Exercise:
Scan the listing below and copy every line holding "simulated".

-- begin --

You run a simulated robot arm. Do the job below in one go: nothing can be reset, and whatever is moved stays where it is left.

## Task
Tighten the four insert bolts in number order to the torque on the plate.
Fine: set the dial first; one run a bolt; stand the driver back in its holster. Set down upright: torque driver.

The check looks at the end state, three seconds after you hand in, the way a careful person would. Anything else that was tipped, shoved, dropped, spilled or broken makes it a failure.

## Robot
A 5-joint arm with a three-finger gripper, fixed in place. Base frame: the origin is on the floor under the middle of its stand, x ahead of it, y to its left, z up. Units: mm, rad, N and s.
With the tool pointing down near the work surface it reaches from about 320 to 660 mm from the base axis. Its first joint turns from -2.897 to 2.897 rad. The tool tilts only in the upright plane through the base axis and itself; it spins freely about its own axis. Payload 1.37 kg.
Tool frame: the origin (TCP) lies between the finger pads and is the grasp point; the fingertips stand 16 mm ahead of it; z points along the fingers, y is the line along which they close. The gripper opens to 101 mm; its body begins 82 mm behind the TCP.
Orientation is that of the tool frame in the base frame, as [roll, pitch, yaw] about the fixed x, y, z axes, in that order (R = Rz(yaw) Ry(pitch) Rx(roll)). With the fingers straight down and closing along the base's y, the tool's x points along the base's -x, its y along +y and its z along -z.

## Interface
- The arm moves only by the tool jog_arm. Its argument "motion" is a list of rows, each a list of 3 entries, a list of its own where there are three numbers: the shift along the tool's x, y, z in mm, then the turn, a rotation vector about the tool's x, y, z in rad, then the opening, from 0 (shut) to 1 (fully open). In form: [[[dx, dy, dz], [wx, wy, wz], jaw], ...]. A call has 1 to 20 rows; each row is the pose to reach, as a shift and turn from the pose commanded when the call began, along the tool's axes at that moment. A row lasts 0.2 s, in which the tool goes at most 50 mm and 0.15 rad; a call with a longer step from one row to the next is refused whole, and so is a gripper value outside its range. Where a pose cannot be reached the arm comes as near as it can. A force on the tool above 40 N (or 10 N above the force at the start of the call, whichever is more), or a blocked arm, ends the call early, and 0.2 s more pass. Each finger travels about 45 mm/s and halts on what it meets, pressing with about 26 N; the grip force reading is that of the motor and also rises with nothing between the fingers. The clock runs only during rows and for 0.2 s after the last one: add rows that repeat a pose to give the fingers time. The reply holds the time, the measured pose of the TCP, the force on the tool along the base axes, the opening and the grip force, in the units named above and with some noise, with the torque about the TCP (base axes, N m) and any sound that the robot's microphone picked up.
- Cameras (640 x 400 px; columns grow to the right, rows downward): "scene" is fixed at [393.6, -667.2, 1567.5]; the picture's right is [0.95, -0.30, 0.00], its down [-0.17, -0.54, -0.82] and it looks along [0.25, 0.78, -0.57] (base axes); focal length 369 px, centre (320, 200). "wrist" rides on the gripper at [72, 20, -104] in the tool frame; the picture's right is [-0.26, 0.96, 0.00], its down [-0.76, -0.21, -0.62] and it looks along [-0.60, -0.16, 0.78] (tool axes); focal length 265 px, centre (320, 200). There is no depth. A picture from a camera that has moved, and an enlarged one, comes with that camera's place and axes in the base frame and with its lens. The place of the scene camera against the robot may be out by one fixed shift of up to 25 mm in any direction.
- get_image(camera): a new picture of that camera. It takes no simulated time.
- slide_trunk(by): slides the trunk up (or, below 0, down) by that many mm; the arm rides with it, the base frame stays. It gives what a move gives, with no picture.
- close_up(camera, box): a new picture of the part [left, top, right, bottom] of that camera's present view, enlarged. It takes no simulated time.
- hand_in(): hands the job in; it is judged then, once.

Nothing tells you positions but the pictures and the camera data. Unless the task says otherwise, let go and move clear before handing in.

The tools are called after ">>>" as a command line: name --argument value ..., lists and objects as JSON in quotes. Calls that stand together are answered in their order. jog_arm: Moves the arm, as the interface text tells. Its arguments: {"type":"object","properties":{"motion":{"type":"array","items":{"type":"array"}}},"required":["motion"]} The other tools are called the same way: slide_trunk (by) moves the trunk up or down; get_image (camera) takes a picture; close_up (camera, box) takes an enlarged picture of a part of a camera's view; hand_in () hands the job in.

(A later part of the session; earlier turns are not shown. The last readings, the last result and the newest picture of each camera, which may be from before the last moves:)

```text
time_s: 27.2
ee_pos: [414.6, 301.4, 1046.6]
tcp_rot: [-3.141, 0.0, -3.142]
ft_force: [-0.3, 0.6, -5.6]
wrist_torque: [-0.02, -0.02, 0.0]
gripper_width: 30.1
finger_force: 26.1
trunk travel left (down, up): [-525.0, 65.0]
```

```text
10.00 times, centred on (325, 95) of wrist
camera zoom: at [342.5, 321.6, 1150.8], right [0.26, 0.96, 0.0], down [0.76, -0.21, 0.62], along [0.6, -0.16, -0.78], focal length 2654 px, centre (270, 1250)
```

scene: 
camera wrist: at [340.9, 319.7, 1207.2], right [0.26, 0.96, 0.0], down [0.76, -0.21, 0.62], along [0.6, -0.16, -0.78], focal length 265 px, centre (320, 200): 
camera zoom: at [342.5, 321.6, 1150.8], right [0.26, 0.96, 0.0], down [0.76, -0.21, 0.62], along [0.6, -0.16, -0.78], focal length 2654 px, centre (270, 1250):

-- end --

Solution to this exercise:
You run a simulated robot arm. Do the job below in one go: nothing can be reset, and whatever is moved stays where it is left.
- get_image(camera): a new picture of that camera. It takes no simulated time.
- close_up(camera, box): a new picture of the part [left, top, right, bottom] of that camera's present view, enlarged. It takes no simulated time.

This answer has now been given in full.